Update: In the New York Post, Maureen Callahan is suspicious. It is not that she believes there is really no such person as Susan Boyle. Rather, she is suspicious of the impresario Simon Cowell. “Not since P.T. Barnum has there been a show business master of the trompe l’oeil like Simon Cowell,” she says. I am in no position to judge, having only the vaguest knowledge of Cowell. Yet Callahan goes on to say that Boyle’s story “would not be so compelling without the contradictions: the beautiful voice possessed by this defiantly unglamorous woman, who can somehow fully inhabit and interpret a love song without ever having been in love.” And I wonder if his genius, if indeed Cowell staged the whole thing, may be to spot a good story when he sees one—and to know just how to heighten the contradictions, to make a good story even better. Even if all that is true, the fact remains that the contradictions depend upon just the cultural assumptions that Douglas Home identified in her column: “Not only do you have to be physically appealing to deserve fame; it seems you now have to be good-looking to merit everyday common respect.” Even from the likes of Maureen Callahan.

Update, II: David P. Goldman, the Asia Times columnist who writes under the appropriate pseudonym Spengler, for he too is convinced of the West’s decline, argues that Susan Boyle validates the mediocrity of popular audiences and represents a “[c]hurlish resentment of high culture.” Tone deaf as I am, I have no truly informed opinion about Boyle’s singing. As Robert Levy observes, the whole thing was great theater. Yet I still maintain that Colette Douglas Home has reported a real cultural distemper—our confusion of youthful beauty with talent and goodness, and our increasing willingness to show a lack of respect for those who do not meet our standards of youth and beauty. That insight, rather than Boyle’s singing, is what motivated my original post.

Sunday, April 19, 2009

Miscast—again

I should be nonplussed, I suppose, to have been cast as Garth Knight in Elberry’s remake of Robin of Sherwood. But it is refreshing to learn that Garth Knight is also a bondage artist and the father of Bristol Palin’s baby. These are cultural roles that suit my unique abilities to a farthing!

Rather than the picture that Elberry posted, I prefer this self-portrait from my pre-Raphaelite or hippie days. (I can’t decide which.) Coated with cobwebs and dust, indeed!

By the way, I shall be online only sporadically over the next three or four days, since I am on deadline with an article for a magazine.

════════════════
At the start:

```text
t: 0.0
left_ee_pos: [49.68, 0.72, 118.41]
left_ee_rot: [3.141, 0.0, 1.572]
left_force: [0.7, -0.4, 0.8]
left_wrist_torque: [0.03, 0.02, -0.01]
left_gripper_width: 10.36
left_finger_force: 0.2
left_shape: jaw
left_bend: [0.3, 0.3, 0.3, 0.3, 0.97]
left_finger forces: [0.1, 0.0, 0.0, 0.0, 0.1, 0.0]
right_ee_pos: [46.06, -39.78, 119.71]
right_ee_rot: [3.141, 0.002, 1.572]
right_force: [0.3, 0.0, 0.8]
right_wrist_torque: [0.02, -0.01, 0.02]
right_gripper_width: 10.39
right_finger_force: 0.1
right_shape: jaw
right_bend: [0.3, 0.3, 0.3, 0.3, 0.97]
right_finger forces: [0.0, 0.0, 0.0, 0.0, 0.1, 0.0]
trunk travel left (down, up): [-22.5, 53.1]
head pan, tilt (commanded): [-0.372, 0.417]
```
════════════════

Periphrastic insults, not banal, should be forwarded to Nigel Beale, Frank Wilson, Patrick Kurp, or any other Old Boy with a blog. Although, let’s face it, none of them can touch me when it comes to being “knowing to the point of arrogance.”

Update: In the comments section, Lee Lowe accuses me of a “certain dogmatism.” I reply to the accusation there.

But her accusation got me to thinking. What are the dogmas that I have enunciated so far on this Commonplace Blog? Here are ten.

( 1) Literature is good writing, where “good” by definition yields no fixed definition.

( 2) Literature is a title of prestige bestowed by critics (who mean to distinguish good writing from, say, John Banfield’s Banville’s).

( 3) Literary persuasion is of a different order from political persuasion, because it is mediated by style—that is, the concern to write well.

( 4) English literature is a discipline of knowledge rather than a fine sensibility.

( 5) There are some works of literature that every civilized American should be familiar with, although there will be much disagreement over what they are.

( 6) The sciences are not the court of last rational resort, because the claim that they are is not itself a scientific claim, leaving other courts to conduct at least some rational business.

( 7) Fiction’s truth may only be secured extrinsically—that is, it must also be contained in the community where the fiction was originally written. More than the fictional world alone must exist for fiction to enter the service of truth.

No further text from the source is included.